Mr. Ruel Oliver, Band Director for the Nashville School System, verified the originality of the song, and with the assistance of Mrs. Cleone Goss, an excellent musician who taught piano lessons and had arranged the song for the composer, it was played for the 1938 graduating class as the official “Alma Mater.”

Amy Holcombe married Hayden Ball, Sr. and their three children, Diane Ball Williams, Joe Holcombe Ball, ll and Rebecca. (‘Becca) Ball Worthington, were also graduates of Nashville High School .

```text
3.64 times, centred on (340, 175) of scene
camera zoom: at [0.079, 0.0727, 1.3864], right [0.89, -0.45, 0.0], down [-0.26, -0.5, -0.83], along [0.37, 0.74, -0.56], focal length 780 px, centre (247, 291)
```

In 1982, the Howard County Historical Society requested a copy of the Nashville . High School “Alma Mater” for the museum, located on Hempstead Street in Nashville. Jan Barger, calligrapher for the State of Arkansas, was engaged to make a copy for the museum that would be suitable for framing. All other copies, with the exception of those reserved for Nashville’s school faculty members, were given to Chapter AM, PEO, in honor of Mrs. Goss, a PEO charter member. They were available for sale to the public from PEO member Mrs. Mary Sue Williams.

In this year of 1987, almost 50 years later, five grandchildren of Amy H. Ball and the late Hayden Ball Sr. are students in the Nashville schools. These include Hayden Worthington, 12th grade;

Jay Worthington, 10th grade; Mandy Worthington, 7th grade; Hayden Ball ll, 7th grade; and Allison Ball, 5th grade.

Hayden Ball Sr., a 1936 graduate ofNashville High School, was serving his second term as treasurer of the Nashville School Board at the time of his death in 1957. Board members requested Amy H. Ball to complete his term and she was also elected for a second term. In 1963, Amy H. Ball married Dr. Thomas G. Johnston, grandson of the late Dr. W.M. Gibson of Nashville. Dr. Johnston was also a 1939 graduate of Nashville High School.